Geographically and culturally important, the area kept its prominent position throughout the various Islamic eras.

Throughout the administrative centers of Diyala governorate you will find many privately owned hotels and casinos, together with tourist complexes, social clubs, excursion gardens, children’s playgrounds sports fields, modern markets, bookshops, public halls, cinemas and post offices.

ANBAR GOVERNORATE:
Situated near Baghdad Governorate, it is in central Iraq. It used to be called “Dulaim Liwa”, after the famed Dulaim tribes which mostly lived in it, and later it was called “Ramadi Liwa” after its main town, which is today the center of the governorate. Ramadi itself is a comparatively recent city, built by the Ottoman Wali of Baghdad Madhat Pasha (1869 – 1872). It is 105 kms north west of Baghdad. The present name of the governorate belongs to the old historic town of Anbar, 5 kms north of Faluja. Its unique ruins are still visible here and there, some of them surrounded by an old mud-brick wall.

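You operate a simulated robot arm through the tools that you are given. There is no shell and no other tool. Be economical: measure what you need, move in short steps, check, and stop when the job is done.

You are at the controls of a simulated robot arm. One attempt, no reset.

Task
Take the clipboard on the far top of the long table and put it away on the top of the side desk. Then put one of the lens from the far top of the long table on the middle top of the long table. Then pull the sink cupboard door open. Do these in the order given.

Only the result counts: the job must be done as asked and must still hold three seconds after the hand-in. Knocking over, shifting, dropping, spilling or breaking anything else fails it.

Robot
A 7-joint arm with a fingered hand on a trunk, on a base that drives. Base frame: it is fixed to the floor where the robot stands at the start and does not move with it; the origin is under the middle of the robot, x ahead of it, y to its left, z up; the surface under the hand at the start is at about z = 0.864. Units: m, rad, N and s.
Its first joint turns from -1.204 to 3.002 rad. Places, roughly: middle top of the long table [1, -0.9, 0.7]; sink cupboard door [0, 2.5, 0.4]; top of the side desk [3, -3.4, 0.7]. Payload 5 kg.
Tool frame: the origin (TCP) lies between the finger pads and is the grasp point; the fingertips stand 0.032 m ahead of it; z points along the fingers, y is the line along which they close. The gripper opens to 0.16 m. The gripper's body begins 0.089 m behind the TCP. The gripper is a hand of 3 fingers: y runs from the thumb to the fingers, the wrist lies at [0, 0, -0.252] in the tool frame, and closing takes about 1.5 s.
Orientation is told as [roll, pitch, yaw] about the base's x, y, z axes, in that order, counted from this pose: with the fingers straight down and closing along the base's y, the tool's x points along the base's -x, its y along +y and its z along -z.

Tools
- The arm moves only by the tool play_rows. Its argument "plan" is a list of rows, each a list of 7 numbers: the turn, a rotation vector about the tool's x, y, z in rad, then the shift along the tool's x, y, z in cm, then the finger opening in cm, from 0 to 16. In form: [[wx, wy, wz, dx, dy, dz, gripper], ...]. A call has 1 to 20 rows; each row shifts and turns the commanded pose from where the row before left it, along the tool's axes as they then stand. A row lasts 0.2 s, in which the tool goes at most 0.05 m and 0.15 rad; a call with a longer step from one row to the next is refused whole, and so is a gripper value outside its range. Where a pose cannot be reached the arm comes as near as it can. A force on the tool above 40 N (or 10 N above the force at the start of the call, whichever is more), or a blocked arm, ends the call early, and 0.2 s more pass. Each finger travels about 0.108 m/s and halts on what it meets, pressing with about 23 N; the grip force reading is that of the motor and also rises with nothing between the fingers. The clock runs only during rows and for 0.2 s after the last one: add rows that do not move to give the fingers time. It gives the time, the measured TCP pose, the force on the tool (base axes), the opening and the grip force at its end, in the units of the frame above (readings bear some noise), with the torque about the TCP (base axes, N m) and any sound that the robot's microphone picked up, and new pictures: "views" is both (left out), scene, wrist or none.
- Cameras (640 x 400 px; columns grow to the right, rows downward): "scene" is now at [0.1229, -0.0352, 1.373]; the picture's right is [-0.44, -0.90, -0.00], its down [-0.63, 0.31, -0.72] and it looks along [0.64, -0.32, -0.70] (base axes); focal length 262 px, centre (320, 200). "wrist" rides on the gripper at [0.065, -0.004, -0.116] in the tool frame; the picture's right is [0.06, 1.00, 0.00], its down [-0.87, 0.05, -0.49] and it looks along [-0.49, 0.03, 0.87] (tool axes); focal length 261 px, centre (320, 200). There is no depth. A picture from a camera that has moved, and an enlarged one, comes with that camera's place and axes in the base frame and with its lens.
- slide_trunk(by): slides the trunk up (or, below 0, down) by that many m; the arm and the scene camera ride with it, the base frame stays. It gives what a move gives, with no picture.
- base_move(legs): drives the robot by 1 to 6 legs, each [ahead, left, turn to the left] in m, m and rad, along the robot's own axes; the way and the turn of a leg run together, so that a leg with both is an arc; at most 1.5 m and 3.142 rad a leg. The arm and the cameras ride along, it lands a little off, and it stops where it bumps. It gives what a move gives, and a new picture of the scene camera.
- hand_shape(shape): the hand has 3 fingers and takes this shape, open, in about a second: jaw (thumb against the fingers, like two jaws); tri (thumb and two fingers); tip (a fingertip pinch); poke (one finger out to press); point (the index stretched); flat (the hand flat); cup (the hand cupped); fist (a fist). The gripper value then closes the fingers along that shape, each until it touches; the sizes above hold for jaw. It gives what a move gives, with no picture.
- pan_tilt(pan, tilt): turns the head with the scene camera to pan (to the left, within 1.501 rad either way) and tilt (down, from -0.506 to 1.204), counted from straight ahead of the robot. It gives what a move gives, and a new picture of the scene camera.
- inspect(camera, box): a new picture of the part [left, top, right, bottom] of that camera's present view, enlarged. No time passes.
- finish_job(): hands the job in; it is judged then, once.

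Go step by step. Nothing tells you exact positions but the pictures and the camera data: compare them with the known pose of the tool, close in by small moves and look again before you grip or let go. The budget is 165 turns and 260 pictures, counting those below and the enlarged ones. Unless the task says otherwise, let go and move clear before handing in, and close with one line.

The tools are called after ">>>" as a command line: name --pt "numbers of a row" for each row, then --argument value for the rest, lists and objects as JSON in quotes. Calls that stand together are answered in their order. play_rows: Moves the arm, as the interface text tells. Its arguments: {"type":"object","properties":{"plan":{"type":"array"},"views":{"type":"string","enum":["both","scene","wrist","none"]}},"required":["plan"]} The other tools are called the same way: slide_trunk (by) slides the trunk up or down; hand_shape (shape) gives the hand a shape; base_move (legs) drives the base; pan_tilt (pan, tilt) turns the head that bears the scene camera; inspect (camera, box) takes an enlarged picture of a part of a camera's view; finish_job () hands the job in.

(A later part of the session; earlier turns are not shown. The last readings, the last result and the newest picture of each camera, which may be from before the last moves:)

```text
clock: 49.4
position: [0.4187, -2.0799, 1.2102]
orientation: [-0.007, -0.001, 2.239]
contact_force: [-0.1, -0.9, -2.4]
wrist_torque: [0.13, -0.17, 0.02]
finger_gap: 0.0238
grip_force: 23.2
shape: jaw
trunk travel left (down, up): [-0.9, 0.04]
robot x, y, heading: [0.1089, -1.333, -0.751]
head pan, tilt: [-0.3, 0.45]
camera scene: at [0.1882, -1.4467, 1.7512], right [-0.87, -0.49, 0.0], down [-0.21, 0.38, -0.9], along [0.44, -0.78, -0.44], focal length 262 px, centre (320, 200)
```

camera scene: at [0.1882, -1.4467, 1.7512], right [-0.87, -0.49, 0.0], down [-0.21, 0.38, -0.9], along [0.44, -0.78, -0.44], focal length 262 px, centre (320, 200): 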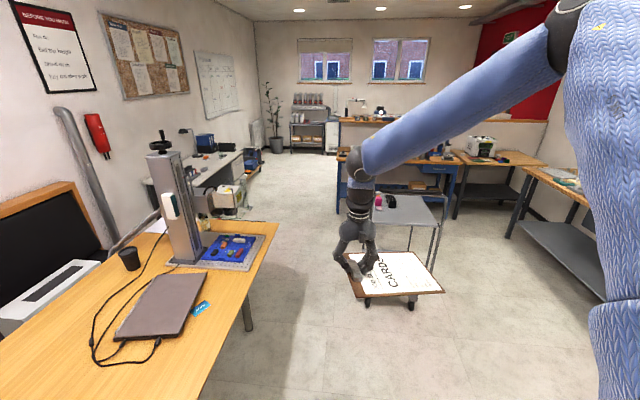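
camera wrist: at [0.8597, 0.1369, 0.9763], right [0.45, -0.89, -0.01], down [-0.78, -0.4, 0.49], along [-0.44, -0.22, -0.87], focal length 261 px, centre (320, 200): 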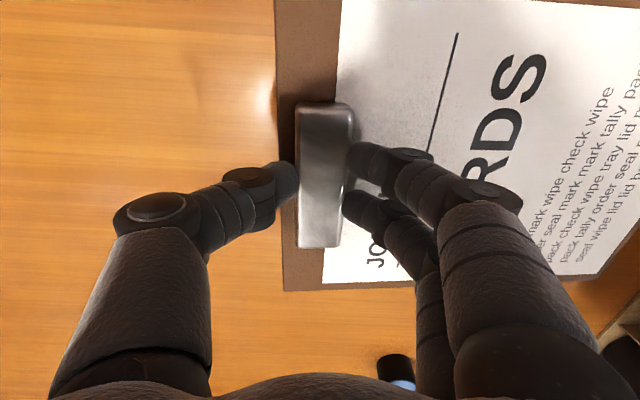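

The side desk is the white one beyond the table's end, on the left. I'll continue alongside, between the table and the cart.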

Anbar flourished in pre-Islamic times. The historian Amianus Marcellinus referred to it in A.D. 363 as the second most important city in Iraq after Ctesiphon. It acquired special significance in Islamic times when the Arab Leader Sa’ad Bin Abi Waqqas built in it the third large mosque and later when Abul Abbas Al saffah, founder of the Abbasid dynasty, made it his capital in A.D. 752. Abu Ja’far Al mansour lived in it for some time before moving his capital to Hashimiya, near Kufa, and thence to Baghdad after he had built it.
Other major towns in Anbar governorate are Faluja, Heet, Haditha and Ana.
Any one visits this governorate must pay a visit to Habaniya lake and tourist village.